- Given instruction A
From the data that follows, print exactly the lines starting at the one containing "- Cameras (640" and ending at the one containing "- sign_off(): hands"; include both of them and nothing more.

- Text section
:::::
Department of Corrections officials told the Senate State Affairs Committee on Feb. 13 that a Federal Communications Commission order required contract changes that altered inmate calling availability and revenue models, and that the department now provides two agency‑paid phone calls per inmate per month.
Why it matters: Phone access affects inmates’ ability to contact counsel, family and legislators, and the revenue model previously subsidized some facility communications during COVID‑era policies.
DOC director Kevin Worley and deputy commissioners described a contract with Securus for telephone services. During the height of the COVID‑era restrictions, the agency had funded additional calls for inmates; Worley said an FCC decision published in September 2024 required the state to separate communications fees from security and recording services. As a result, the department renegotiated contracts and now provides two agency‑paid phone calls per month; the per‑minute rate for calls dropped from $0.14 to $0.06 per minute.
Worley said that legislators, ombudsmen, public defenders and private attorneys can be placed on a list to receive calls without charge; the department also said it can coordinate responses to constituent letters and inquiries forwarded from legislators’ offices.
Ending: Committee members raised constituent concerns about inmate communications and letter responses; DOC offered to coordinate with legislative offices to respond to correspondence and to add numbers to the free‑call list where appropriate.
:::::
- Given data
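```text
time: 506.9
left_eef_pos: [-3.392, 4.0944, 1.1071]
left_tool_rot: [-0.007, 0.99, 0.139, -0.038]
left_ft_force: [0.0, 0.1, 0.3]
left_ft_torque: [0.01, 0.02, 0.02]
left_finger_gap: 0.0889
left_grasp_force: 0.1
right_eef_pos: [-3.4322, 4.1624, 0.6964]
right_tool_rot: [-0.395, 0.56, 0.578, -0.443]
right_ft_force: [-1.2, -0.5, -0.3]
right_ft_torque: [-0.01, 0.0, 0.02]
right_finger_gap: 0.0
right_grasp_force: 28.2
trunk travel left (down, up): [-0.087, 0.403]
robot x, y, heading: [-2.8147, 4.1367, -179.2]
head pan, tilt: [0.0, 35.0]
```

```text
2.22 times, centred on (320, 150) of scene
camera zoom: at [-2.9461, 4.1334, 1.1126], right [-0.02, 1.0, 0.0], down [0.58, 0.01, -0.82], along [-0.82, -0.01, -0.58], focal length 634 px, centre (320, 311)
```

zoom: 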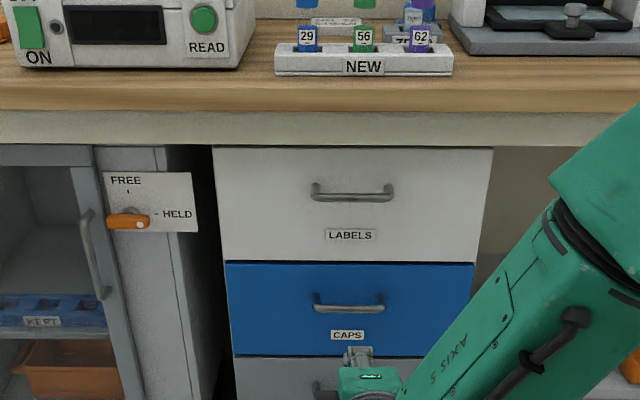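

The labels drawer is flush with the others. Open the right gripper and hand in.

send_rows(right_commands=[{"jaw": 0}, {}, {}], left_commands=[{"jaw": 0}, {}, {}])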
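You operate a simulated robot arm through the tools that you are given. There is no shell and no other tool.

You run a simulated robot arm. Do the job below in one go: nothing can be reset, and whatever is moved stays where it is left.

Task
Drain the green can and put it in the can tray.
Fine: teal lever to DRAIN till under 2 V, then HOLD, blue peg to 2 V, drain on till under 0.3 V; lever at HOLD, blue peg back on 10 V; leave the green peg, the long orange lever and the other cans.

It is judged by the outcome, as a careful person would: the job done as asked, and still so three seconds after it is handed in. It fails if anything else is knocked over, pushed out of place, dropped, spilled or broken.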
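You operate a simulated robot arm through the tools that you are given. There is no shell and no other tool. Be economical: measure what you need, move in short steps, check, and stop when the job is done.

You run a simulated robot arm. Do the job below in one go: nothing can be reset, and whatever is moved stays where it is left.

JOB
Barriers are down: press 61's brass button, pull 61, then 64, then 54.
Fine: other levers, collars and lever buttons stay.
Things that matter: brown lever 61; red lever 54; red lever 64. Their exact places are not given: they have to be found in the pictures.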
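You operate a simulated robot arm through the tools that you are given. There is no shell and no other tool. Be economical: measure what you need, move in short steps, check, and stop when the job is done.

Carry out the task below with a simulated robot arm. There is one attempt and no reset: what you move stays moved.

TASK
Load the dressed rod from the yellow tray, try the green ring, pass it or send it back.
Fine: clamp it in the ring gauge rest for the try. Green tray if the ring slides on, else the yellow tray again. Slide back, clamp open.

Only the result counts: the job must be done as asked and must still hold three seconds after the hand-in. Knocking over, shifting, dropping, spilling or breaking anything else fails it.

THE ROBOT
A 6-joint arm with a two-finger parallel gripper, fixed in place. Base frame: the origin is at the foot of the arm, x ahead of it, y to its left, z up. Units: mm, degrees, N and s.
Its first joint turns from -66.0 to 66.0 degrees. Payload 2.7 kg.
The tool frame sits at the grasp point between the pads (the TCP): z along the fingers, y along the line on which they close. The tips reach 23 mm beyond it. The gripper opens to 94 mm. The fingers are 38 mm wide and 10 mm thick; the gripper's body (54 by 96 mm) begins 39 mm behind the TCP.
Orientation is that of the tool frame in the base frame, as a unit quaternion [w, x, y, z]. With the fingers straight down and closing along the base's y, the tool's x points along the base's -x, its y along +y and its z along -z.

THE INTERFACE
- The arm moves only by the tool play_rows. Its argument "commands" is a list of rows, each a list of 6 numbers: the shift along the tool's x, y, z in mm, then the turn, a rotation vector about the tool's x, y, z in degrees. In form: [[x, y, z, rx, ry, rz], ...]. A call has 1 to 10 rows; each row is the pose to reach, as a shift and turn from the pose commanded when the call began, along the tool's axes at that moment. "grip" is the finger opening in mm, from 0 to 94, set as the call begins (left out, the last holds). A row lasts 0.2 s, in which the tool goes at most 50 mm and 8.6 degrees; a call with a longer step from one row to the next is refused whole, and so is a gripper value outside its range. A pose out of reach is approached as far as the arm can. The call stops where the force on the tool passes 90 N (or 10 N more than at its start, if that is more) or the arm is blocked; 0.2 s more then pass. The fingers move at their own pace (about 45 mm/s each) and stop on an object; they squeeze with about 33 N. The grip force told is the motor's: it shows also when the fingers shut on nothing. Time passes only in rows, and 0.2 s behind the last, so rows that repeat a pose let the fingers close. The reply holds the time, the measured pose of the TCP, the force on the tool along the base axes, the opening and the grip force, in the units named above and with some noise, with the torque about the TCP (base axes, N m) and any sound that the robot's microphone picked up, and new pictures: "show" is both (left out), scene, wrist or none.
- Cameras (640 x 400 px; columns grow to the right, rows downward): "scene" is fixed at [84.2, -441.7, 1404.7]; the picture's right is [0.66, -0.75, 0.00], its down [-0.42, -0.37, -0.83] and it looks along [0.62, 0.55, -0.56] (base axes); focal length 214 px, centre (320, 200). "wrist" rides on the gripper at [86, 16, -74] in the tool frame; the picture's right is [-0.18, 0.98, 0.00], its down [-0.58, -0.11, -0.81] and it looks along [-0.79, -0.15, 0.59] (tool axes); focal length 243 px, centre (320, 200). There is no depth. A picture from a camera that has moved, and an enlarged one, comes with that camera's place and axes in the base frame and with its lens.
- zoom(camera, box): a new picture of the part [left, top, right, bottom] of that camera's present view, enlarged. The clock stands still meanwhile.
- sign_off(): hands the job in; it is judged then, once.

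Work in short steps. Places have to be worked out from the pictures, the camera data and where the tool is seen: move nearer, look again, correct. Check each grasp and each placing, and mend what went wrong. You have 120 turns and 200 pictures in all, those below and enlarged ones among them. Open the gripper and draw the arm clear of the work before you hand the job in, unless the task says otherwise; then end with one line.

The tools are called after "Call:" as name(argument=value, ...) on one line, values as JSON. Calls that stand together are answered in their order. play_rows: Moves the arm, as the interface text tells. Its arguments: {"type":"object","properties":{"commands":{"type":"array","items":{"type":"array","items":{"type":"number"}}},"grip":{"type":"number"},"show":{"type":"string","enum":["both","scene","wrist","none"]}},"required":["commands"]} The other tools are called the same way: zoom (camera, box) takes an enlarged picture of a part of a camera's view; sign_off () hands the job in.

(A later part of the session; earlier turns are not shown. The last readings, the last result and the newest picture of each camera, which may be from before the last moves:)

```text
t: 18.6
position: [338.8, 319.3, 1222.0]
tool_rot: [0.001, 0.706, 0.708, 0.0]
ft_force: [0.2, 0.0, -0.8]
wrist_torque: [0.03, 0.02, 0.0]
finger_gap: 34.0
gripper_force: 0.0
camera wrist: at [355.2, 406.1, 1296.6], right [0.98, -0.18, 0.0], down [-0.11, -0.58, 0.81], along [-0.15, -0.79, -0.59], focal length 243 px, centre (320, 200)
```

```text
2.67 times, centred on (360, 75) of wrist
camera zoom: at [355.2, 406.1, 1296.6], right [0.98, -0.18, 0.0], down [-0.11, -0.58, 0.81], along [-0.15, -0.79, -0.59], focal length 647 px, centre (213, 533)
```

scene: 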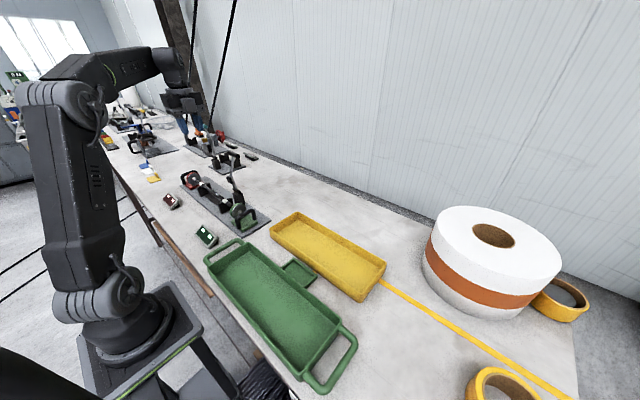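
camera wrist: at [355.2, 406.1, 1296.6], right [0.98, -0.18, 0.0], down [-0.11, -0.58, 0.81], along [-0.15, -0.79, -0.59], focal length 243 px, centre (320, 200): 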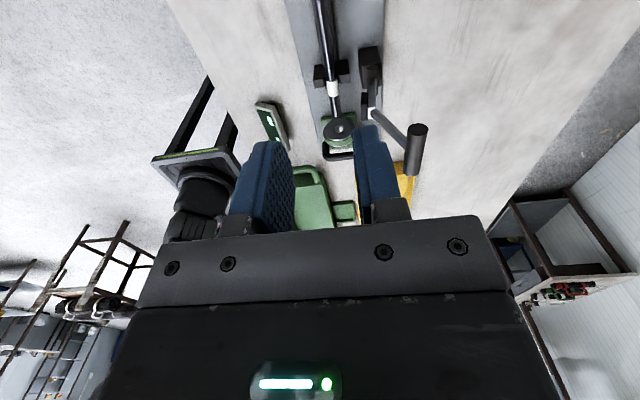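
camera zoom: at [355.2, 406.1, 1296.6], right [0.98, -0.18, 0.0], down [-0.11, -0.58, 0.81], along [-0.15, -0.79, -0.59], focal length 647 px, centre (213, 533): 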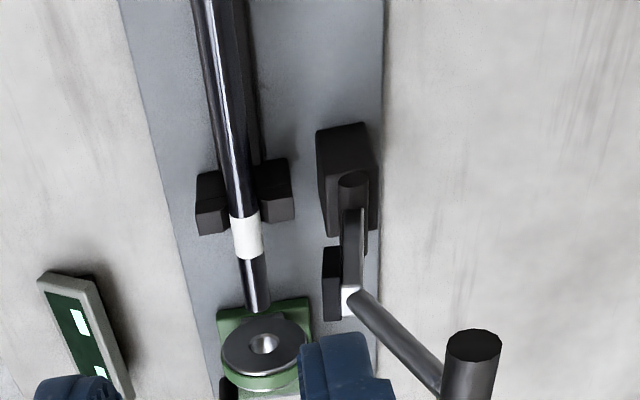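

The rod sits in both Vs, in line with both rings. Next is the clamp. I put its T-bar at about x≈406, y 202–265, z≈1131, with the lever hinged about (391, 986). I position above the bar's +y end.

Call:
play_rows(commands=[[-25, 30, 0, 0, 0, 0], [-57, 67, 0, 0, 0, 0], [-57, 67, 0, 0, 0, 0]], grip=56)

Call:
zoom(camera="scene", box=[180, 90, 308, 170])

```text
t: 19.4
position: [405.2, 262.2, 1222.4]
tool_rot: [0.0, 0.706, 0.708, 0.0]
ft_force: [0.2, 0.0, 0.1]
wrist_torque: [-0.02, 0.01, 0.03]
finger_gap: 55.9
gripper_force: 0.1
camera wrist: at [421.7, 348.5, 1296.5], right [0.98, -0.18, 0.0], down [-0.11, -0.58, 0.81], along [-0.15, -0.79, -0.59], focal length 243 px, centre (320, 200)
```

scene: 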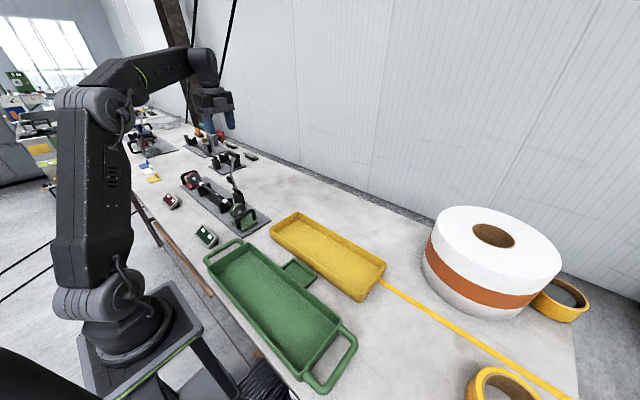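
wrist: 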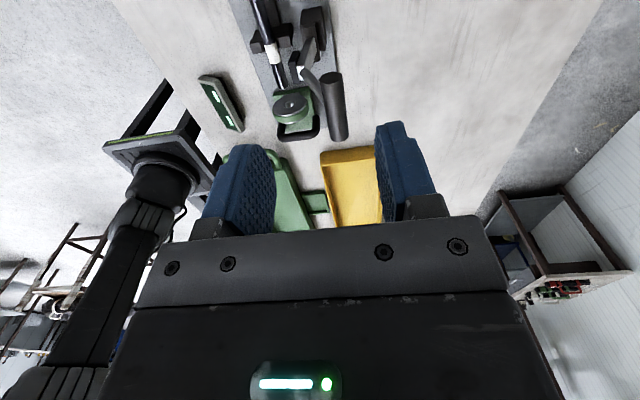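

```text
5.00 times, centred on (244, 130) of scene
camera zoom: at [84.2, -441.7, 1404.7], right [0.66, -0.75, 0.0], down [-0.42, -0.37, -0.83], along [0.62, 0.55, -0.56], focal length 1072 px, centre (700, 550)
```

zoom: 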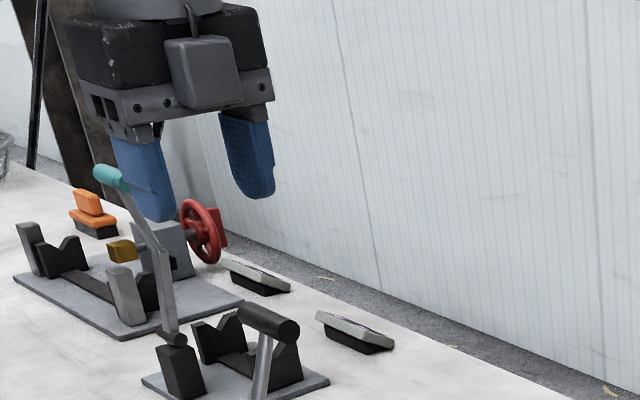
:::::
- Given instruction B
Please write the text section out a second time.

- Written response A
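- Cameras (640 x 400 px; columns grow to the right, rows downward): "scene" is fixed at [84.2, -441.7, 1404.7]; the picture's right is [0.66, -0.75, 0.00], its down [-0.42, -0.37, -0.83] and it looks along [0.62, 0.55, -0.56] (base axes); focal length 214 px, centre (320, 200). "wrist" rides on the gripper at [86, 16, -74] in the tool frame; the picture's right is [-0.18, 0.98, 0.00], its down [-0.58, -0.11, -0.81] and it looks along [-0.79, -0.15, 0.59] (tool axes); focal length 243 px, centre (320, 200). There is no depth. A picture from a camera that has moved, and an enlarged one, comes with that camera's place and axes in the base frame and with its lens.
- zoom(camera, box): a new picture of the part [left, top, right, bottom] of that camera's present view, enlarged. The clock stands still meanwhile.
- sign_off(): hands the job in; it is judged then, once.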

- Written response B
Department of Corrections officials told the Senate State Affairs Committee on Feb. 13 that a Federal Communications Commission order required contract changes that altered inmate calling availability and revenue models, and that the department now provides two agency‑paid phone calls per inmate per month.
Why it matters: Phone access affects inmates’ ability to contact counsel, family and legislators, and the revenue model previously subsidized some facility communications during COVID‑era policies.
DOC director Kevin Worley and deputy commissioners described a contract with Securus for telephone services. During the height of the COVID‑era restrictions, the agency had funded additional calls for inmates; Worley said an FCC decision published in September 2024 required the state to separate communications fees from security and recording services. As a result, the department renegotiated contracts and now provides two agency‑paid phone calls per month; the per‑minute rate for calls dropped from $0.14 to $0.06 per minute.
Worley said that legislators, ombudsmen, public defenders and private attorneys can be placed on a list to receive calls without charge; the department also said it can coordinate responses to constituent letters and inquiries forwarded from legislators’ offices.
Ending: Committee members raised constituent concerns about inmate communications and letter responses; DOC offered to coordinate with legislative offices to respond to correspondence and to add numbers to the free‑call list where appropriate.